TASK LIST =>
1. Could you quote the page excerpt from "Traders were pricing" up to and including "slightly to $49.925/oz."?
2. Could you carry on with the page excerpt from where it ends?

PAGE EXCERPT =>
— begin —

Gold prices steady, with data deluge to inform rate cut bets

Published 24/11/2025, 07:34
Updated 24/11/2025, 14:14
© Reuters

Investing.com-- Gold prices steadied Monday ahead of barrage of economic data this week, as traders speculated on a December interest rate cut by the U.S. Federal Reserve. 

At 08:10 E (13:10 GMT), Spot gold gained 0.3% to $4,077.75/oz, while gold futures for December fell 0.1% to $4,113.50/oz. 

A recovery in equities and other risk-driven markets has weighed on demand for gold, as did more reports that the U.S. was working on a Russia-Ukraine ceasefire. 

But lingering concerns over global fiscal health and a China-Japan diplomatic spat kept the yellow metal above $4,000 an ounce. Anticipation of a barrage of key U.S. economic readings this week also limited gold’s losses, as did the prospect of lower rates in the near-term. 

Gold lags as Dec rate cut bets boost risk 

Markets sharply dialed up their expectations for a December interest rate cut after New York Fed Governor John Williams said on Friday that the central bank still had reason to trim next month.

Williams cited potential risks to the labor market, while also noting that upside risks for inflation had eased. 

Traders were pricing in a 67.3% chance for a 25 basis point cut during the Fed’s December 9-10 meeting, a sharp reversal from the 39.8% chance seen last week, CME Fedwatch showed. 

Other precious metals advanced on Monday, while gold’s losses were also limited by the renewed prospect of U.S. rates falling in the near-term. Spot platinum rose 1.7% to $1,550.45/oz and spot silver gained slightly to $49.925/oz. 

U.S. economic data barrage 

The focus this week is squarely on a host of long-delayed economic prints for September, which are set to offer more cues on the world’s largest economy. 

Industrial production and capacity utilization data are due later on Monday, followed by producer price index and retail sales prints on Tuesday. 

Prints on building permits, durable goods, jobless claims, and most importantly, third-quarter gross domestic product data are due on Wednesday. 

PCE price index data, the Fed’s preferred inflation gauge, is also due on Wednesday. 

The prints, which were delayed by a prolonged government shutdown, are expected to offer some insight into the U.S. economy going into December. But a lack of clear data for October is still expected to leave the Fed flying largely blind into its final meeting for the year. 

The central bank was seen turning increasingly divided over whether to cut rates further this year, driving initial expectations for a hold. 

Gold could reach $5,000/oz next year - BofA 

Despite the recent retreat, Bank of America still expects gold to extend its record-breaking momentum into 2026, arguing that the macro environment that lifted the metal through 2025 remains firmly intact.

In its ’Year Ahead’ outlook, the bank says gold has climbed through a series of all-time highs and is technically “overbought,” yet still “underinvested,” a combination that keeps the market supported despite stretched valuations.

Strategists led by Michael Widmer point to the policies that helped propel bullion higher this year, noting that “many of the macro drivers – including the unorthodox U.S. economic policies that pushed the yellow metal higher – remain supportive.”

— end —

INFORMATION SUPPLIED =>
— begin —

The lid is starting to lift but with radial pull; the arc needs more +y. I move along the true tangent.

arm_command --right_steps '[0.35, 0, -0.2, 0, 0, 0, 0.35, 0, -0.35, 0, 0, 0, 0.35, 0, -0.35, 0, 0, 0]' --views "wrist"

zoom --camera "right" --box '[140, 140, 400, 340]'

— end —

TASK ANSWERS =>
1.
Traders were pricing in a 67.3% chance for a 25 basis point cut during the Fed’s December 9-10 meeting, a sharp reversal from the 39.8% chance seen last week, CME Fedwatch showed. 

Other precious metals advanced on Monday, while gold’s losses were also limited by the renewed prospect of U.S. rates falling in the near-term. Spot platinum rose 1.7% to $1,550.45/oz and spot silver gained slightly to $49.925/oz.

2.
As long as those forces stay in place, BofA sees a credible pathway for gold to reach $5,000 an ounce in 2026, although a hawkish shift by the Federal Reserve remains the key downside risk.

Ambar Warrick contributed to this article

Latest comments

Risk Disclosure: Trading in financial instruments and/or cryptocurrencies involves high risks including the risk of losing some, or all, of your investment amount, and may not be suitable for all investors. Prices of cryptocurrencies are extremely volatile and may be affected by external factors such as financial, regulatory or political events. Trading on margin increases the financial risks.
Before deciding to trade in financial instrument or cryptocurrencies you should be fully informed of the risks and costs associated with trading the financial markets, carefully consider your investment objectives, level of experience, and risk appetite, and seek professional advice where needed.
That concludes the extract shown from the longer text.